ABSTRACT

In his polemical discussion of auteurism, André Bazin wrote that it involves “choosing the personal factor in artistic creation as a standard of reference” ([1957] 1985: 255). However, he also distanced himself from the other auteur critics of the 1950s by pointing out the commonplace notion that “the cinema is an art which is both popular and industrial” (ibid.: 251; emphasis added). An auteur is a technician or craft worker (principally a director) who attains the status of artist. But is the label of artist merely a form of (self-) invention? What processes are involved in the transformation of a technician into an auteur, especially in the industrial and economic organization of contemporary Hollywood (the “package-unit system”)?
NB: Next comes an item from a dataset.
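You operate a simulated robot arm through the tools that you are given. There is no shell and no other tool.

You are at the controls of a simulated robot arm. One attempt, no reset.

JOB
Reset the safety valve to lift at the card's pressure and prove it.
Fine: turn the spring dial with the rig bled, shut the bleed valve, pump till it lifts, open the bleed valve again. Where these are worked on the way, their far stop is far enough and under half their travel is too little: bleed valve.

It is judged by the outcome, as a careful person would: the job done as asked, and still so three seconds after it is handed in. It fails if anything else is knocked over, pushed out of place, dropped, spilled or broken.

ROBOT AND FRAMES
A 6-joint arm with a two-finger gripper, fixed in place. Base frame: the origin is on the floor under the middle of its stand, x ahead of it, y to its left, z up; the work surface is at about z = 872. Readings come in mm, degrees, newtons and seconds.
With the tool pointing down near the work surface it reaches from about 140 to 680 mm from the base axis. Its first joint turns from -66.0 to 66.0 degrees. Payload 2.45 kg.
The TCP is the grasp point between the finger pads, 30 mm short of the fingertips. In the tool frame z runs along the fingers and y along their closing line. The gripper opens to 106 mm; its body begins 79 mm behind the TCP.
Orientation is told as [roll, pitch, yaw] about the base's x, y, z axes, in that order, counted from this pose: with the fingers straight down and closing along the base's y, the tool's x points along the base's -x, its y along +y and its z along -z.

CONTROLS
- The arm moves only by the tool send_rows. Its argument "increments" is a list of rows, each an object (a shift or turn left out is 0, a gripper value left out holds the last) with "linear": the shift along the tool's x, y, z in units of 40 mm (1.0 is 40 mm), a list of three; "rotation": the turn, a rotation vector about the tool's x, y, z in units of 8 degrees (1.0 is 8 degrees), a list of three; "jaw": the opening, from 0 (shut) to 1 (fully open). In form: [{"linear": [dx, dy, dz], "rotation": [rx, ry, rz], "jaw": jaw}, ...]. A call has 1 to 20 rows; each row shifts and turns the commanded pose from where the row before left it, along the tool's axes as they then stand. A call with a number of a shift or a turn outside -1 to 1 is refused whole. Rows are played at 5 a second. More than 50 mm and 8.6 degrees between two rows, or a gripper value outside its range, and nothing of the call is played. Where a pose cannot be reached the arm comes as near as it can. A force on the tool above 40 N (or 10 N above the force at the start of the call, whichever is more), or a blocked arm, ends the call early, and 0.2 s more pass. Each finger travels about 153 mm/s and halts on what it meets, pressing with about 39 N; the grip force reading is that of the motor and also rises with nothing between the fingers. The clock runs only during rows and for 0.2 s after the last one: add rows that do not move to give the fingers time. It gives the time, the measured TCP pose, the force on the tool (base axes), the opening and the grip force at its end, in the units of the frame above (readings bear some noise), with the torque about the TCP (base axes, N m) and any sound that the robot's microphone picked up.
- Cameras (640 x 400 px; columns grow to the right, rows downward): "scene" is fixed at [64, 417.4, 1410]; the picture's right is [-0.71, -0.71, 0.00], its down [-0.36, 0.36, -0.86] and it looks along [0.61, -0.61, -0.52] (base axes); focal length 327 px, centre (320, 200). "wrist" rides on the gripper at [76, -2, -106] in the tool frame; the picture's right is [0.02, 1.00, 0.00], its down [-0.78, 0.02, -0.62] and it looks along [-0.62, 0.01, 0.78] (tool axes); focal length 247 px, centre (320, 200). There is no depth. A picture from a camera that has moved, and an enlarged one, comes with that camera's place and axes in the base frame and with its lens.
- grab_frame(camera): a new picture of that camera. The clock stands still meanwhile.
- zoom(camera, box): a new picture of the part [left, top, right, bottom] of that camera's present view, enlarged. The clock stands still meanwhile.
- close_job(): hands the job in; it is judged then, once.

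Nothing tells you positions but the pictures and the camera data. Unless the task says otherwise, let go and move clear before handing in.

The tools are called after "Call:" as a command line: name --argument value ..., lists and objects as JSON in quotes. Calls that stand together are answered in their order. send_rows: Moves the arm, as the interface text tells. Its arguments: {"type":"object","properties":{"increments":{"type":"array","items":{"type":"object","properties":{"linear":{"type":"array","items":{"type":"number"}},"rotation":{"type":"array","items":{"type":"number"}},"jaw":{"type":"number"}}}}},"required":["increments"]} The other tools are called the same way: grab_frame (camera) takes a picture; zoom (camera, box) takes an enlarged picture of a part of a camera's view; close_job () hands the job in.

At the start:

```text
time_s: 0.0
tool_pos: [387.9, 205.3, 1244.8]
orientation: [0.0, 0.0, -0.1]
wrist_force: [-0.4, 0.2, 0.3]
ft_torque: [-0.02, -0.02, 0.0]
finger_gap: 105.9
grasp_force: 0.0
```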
And is there a correlation between the “package-unit system” of film production and the rise of blockbusters? I shall argue that an auteur in contemporary Hollywood is a director who gains control over all the stages of filmmaking: not just film production, but also distribution and exhibition. In other words, he or she attempts to vertically integrate (or reintegrate) the various stages of filmmaking. As an example, I shall refer to the Hollywood director most associated with movie blockbusters, Steven Spielberg, focusing on his authorship and relation to the DreamWorks studio he co-founded with Jeffrey Katzenberg and David Geffen on October 12, 1994.